⁴ Department of Physics, College of Science and Arts, Qassim University Dariyah 58251 Saudi Arabia.
⁵ Department of Chemistry, College of Science, King Khalid University Abha 61413 Saudi Arabia.
⁶ Department of Physics, Faculty of Sciences and Arts, Najran University P. O. Box 1988 Najran 11001 Saudi Arabia.

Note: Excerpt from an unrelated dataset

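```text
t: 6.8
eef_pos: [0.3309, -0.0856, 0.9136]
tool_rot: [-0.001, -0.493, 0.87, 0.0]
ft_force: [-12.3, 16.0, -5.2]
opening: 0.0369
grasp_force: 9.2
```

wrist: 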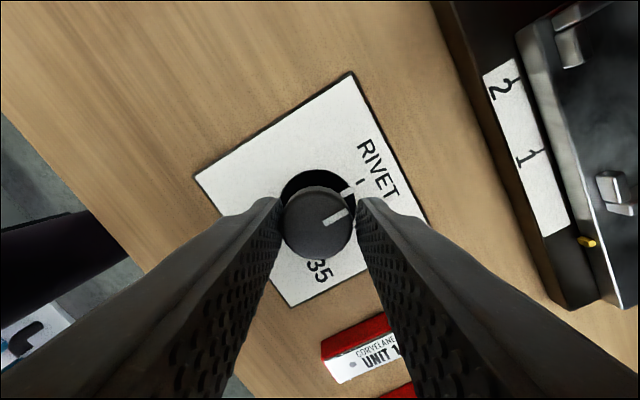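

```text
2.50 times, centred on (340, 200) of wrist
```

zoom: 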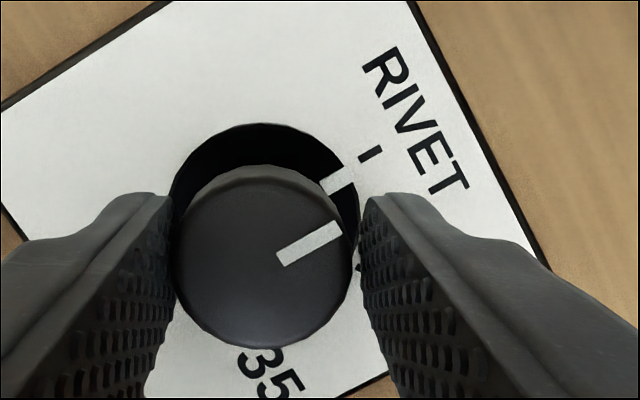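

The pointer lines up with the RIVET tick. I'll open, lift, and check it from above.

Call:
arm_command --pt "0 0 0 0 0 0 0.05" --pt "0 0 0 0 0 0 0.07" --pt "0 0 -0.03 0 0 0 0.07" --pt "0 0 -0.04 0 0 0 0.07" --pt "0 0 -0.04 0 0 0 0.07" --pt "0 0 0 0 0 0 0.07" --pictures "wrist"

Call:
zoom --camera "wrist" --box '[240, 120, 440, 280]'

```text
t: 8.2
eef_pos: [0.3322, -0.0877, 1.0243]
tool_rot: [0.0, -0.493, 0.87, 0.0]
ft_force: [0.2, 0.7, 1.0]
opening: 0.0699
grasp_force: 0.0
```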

⁷ Materia Nova, Materials R&D Centre Parc Initialis, Avenue Nicolas Copernic 3 7000 Mons Belgium.

Abstract

Pure zinc oxide nanoparticles, as well as those doped with 3% calcium, aluminum, and gallium, were synthesized using a sol-gel method and then deposited onto an alumina substrate for sensing tests. The resulting nanoparticles were characterized using a variety of techniques, including X-ray diffraction (XRD), scanning electron microscopy (SEM) equipped with energy dispersive X-ray analysis (EDX), transmission electron microscopy (TEM), UV-VIS-NIR absorption spectroscopy, and photoluminescence (PL) measurements, to examine their structural, morphological, and optical properties. The prepared nanoparticles were found to have the hexagonal wurtzite structure of ZnO with a P63mC space group. The UV-Vis-IR spectra showed that the samples are highly absorbent in the UV range, while the PL spectra confirmed the presence of many defects in the ZnO structure, such as oxygen vacancies and zinc interstitials. The doped samples exhibited more defects than the pure sample. SEM images of the deposited film surface showed agglomerates with a spherical shape and confirmed the nanometer scale size of our prepared samples, as corroborated by the TEM images. The EDX spectra indicated the high purity of the ZnO deposited films, with a high presence of Zn and O and the presence of the doped elements (Ca, Al, and Ga) in each doped sample. Sensing tests were performed on ZnO, Ca_3%-doped ZnO (C3ZO), Al_3%-doped ZnO (A3ZO), and Ga_3%-doped ZnO (G3ZO) sensors in the presence of volatile organic compounds (VOCs) gases such as ethanol, formaldehyde, methanol, and acetone at low concentrations. The sensors exhibited high responses to low ppm level concentrations of the VOCs gases. At a low operational temperature of 250 °C, the C3ZO sensor had the highest response to 5 ppm of ethanol, methanol, and formaldehyde gases compared to the pure and other doped sensors. Additionally, the A3ZO sensor exhibited the highest response to acetone gas. In conclusion, our findings suggest that the doping of zinc oxide can enhance the low concentration detection of VOCs gases, with the C3ZO and A3ZO sensors showing the highest response to specific gases.